Memoria [EN] No. 17 (02/2019) | Page 47

The discussion was aimed at discussing the challenges faced by the first documentarians of the Holocaust (active during the war) and a comparison of the experiences of Polish and French memory institutions in the post-war years. In the course of the discussion, a presentation was also given on the first accounts of the Holocaust available in the archives of these institutions. As Prof. Żbikowski noted, these materials are “the most authentic, heartbreaking, touching,” and therefore modern Holocaust scholars continuously return to them.

Katarzyna Person, head of the Polish and English edition of the Ringelblum Archive at the Jewish Historical Institute spoke about the subsequent stages of the work of the Oneg Sabbath Group, which included: collecting documents (among others, accounts of inhabitants of other towns, people returning from war wandering, testimonies from labour camps), developing materials and informing about the Holocaust (an underground news bulletin on the subject of murders and deportations from other towns, reports containing the estimated numbers of victims).

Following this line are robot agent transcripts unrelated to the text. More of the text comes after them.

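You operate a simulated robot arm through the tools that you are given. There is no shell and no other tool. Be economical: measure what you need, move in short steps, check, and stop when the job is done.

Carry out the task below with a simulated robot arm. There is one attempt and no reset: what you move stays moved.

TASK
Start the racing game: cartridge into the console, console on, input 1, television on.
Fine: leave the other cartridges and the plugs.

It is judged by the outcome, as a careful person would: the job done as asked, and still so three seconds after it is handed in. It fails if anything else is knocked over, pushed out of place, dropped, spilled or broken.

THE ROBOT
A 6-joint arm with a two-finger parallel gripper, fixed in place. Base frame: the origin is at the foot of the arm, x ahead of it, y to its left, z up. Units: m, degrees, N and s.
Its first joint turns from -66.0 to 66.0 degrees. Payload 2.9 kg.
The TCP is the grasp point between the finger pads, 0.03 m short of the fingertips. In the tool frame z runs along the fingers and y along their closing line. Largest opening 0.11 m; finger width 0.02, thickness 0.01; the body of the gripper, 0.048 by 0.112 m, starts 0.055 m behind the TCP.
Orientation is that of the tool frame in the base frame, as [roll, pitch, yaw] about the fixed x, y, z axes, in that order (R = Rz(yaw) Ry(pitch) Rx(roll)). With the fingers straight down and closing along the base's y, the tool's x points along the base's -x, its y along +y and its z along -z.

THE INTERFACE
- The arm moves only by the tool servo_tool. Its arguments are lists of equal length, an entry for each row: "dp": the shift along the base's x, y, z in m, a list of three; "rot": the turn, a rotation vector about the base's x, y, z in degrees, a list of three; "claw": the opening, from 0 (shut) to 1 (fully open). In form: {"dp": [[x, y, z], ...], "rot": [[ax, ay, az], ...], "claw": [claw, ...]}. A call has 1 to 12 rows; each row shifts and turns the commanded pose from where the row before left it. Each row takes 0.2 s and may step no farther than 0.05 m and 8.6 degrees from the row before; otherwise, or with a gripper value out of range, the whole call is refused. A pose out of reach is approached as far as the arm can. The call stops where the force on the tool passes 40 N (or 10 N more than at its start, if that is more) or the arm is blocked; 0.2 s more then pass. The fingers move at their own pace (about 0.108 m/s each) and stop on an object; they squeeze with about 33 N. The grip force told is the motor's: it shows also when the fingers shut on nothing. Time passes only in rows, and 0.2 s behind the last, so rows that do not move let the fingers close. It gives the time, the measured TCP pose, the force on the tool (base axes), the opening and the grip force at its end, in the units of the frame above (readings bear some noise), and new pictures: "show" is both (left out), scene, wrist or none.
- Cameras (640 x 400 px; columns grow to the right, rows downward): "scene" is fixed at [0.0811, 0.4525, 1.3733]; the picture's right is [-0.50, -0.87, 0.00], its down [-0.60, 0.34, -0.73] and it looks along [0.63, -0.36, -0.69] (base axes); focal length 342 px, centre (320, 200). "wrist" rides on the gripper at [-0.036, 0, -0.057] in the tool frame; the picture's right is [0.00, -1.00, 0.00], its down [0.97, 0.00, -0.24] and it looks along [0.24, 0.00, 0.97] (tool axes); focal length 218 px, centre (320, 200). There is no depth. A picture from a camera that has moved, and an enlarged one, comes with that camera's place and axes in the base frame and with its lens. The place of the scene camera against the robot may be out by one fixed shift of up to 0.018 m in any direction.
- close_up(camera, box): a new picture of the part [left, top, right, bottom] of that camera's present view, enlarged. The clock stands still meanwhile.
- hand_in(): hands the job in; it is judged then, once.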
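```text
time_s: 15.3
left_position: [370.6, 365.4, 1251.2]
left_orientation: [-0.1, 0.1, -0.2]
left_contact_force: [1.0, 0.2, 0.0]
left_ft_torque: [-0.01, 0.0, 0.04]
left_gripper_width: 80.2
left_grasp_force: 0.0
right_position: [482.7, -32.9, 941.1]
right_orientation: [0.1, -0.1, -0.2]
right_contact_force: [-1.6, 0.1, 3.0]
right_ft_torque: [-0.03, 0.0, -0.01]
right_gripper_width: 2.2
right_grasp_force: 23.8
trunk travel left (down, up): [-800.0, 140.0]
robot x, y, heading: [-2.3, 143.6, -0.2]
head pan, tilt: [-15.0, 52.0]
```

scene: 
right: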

The Ringelblum Archive is a unique source of current reports on the fate of Jews in occupied Warsaw from the outbreak of the war to the closure of the ghetto, i.e., in the period of growing antisemitic propaganda and consent to violence against Jews. This period, referred in literature as “continuous pogrom” - was displaced from the consciousness of the Warsaw Jews and the researchers of their fate through subsequent drastic events: the closure of the ghetto, indirect extermination, and ultimately the Holocaust. This displacement was also continued in post-war research, which focused primarily on the in-depth study of Holocaust history.